<<<<

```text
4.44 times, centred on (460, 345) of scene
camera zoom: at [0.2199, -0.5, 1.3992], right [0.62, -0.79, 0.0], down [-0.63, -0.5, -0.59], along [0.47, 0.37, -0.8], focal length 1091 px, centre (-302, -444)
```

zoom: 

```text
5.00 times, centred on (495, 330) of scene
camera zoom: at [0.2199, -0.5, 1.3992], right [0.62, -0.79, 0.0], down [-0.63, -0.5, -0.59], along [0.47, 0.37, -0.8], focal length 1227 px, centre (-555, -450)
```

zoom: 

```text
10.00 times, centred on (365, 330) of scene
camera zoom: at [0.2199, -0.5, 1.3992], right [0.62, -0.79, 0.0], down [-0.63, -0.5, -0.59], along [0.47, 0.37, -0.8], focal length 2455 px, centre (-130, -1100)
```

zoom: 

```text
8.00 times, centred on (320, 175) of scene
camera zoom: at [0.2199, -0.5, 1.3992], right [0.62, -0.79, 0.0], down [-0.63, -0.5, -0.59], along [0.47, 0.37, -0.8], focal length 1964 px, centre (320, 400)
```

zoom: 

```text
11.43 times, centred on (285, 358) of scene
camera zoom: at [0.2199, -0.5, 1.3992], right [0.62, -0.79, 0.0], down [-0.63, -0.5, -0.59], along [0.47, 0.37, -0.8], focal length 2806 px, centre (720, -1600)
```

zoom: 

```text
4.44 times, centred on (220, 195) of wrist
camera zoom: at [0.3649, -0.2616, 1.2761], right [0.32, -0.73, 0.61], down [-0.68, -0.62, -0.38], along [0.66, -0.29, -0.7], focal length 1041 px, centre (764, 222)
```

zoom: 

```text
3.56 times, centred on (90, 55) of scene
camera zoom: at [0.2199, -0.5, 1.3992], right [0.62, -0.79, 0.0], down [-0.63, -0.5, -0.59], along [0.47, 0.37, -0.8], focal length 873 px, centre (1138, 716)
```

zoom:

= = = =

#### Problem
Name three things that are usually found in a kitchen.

>>>>

#### Problem
Quote the text segment word for word, starting at "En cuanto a" and ending with "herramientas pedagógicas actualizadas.".

#### Text segment
<<<<

En un estudio en Latinoamérica y el Caribe, González-Fiegehen (2005) concluye que entre las causas de la deserción atribuibles al sistema universitario y a las propias instituciones están: el incremento de la matrícula, particularmente en los quintiles de menores ingresos que requieren de mayor apoyo debido a su deficiente preparación previa; la carencia de mecanismos adecuados de financiamiento del sistema en especial para el otorgamiento de ayudas estudiantiles, créditos y becas; las políticas de administración académica (ingreso irrestricto, selectivo sin cupo fijo o selectivo con cupo); el desconocimiento de la profesión y de la metodología de las carreras; el ambiente educativo e institucional y la carencia de lazos afectivos con la universidad. Todo lo anterior, refuerza la idea de que las universidades no solo tienen, sino que “deben” hacerse cargo de este fenómeno, ya que está generando consecuencias en su eficiencia y eficacia. En efecto, desde el año 2006 el sistema de financiamiento estudiantil a través del Arancel de Referencia y de la Ley Nº 20.027, incorporó la deserción estudiantil como indicador de evaluación institucional de las instituciones de educación superior (Díaz, 2008). Asimismo, en el estudio de (Brunner & Meller, 2004) se señala que podrían estar incidiendo en las bajas tasas de eficiencia del sistema de educación superior factores tales como la falta de flexibilidad curricular, la ausencia de sistemas adecuados de progresión de los alumnos, problemas en los procesos de selección en la entrada al sistema, entre otros aspectos. El enmarañado tejido de factores y de variables que conforman el contexto estructural de la deserción de jóvenes estudiantes “Primera Generación” nos llevan a reflexionar sobre las acciones emprendidas hasta el momento para afrontar el fenómeno de la deserción.

En cuanto a las estrategias de afrontamiento de las universidades, algunos investigadores (González y Uribe, 2002; Acuña, 2012; Olave-Arias et al., 2014; De Morgado, 2015)  afirman que las instituciones de educación superior aún no habrían dimensionado la real magnitud del fenómeno y, por ende, no han modificado sustancialmente sus prácticas docentes, soslayando las necesarias adaptaciones que requiere la nueva población estudiantil. De este modo, se persiste en la modalidad de clase presencial, la enseñanza sigue centrada en la clase expositiva y los profesores no manejan suficientemente herramientas pedagógicas actualizadas.

Con respecto a las consecuencias de la deserción, de acuerdo al trabajo de González-Fiegehen (2005), existen tres tipos de consecuencias: las sociales, las institucionales y las personales. Entre las consecuencias sociales están: la retroalimentación del círculo de la pobreza; la generación de una “capa social” de frustrados profesionales; el aumento del subempleo; el incremento del costo para el país de la educación asociada a una suboptimización de los recursos debido al costo de la deserción. Entre las consecuencias institucionales destacan la limitación para cumplir la misión institucional y un descenso en los índices de eficiencia y calidad; las implicancias económicas debido a los menores ingresos por matrícula y los costos adicionales para las universidades. Finalmente, entre las consecuencias personales se encuentran: la frustración y la sensación de fracaso de los repitentes y desertores con los consiguientes efectos en su salud física y mental. Asimismo, se produce una pérdida de oportunidades laborales dadas las menores posibilidades de conseguir empleos satisfactorios y la postergación económica por salarios más bajos, con los consiguientes impactos en los costos en términos individuales y familiares.

>>>>

#### Exercise solution
En cuanto a las estrategias de afrontamiento de las universidades, algunos investigadores (González y Uribe, 2002; Acuña, 2012; Olave-Arias et al., 2014; De Morgado, 2015)  afirman que las instituciones de educación superior aún no habrían dimensionado la real magnitud del fenómeno y, por ende, no han modificado sustancialmente sus prácticas docentes, soslayando las necesarias adaptaciones que requiere la nueva población estudiantil. De este modo, se persiste en la modalidad de clase presencial, la enseñanza sigue centrada en la clase expositiva y los profesores no manejan suficientemente herramientas pedagógicas actualizadas.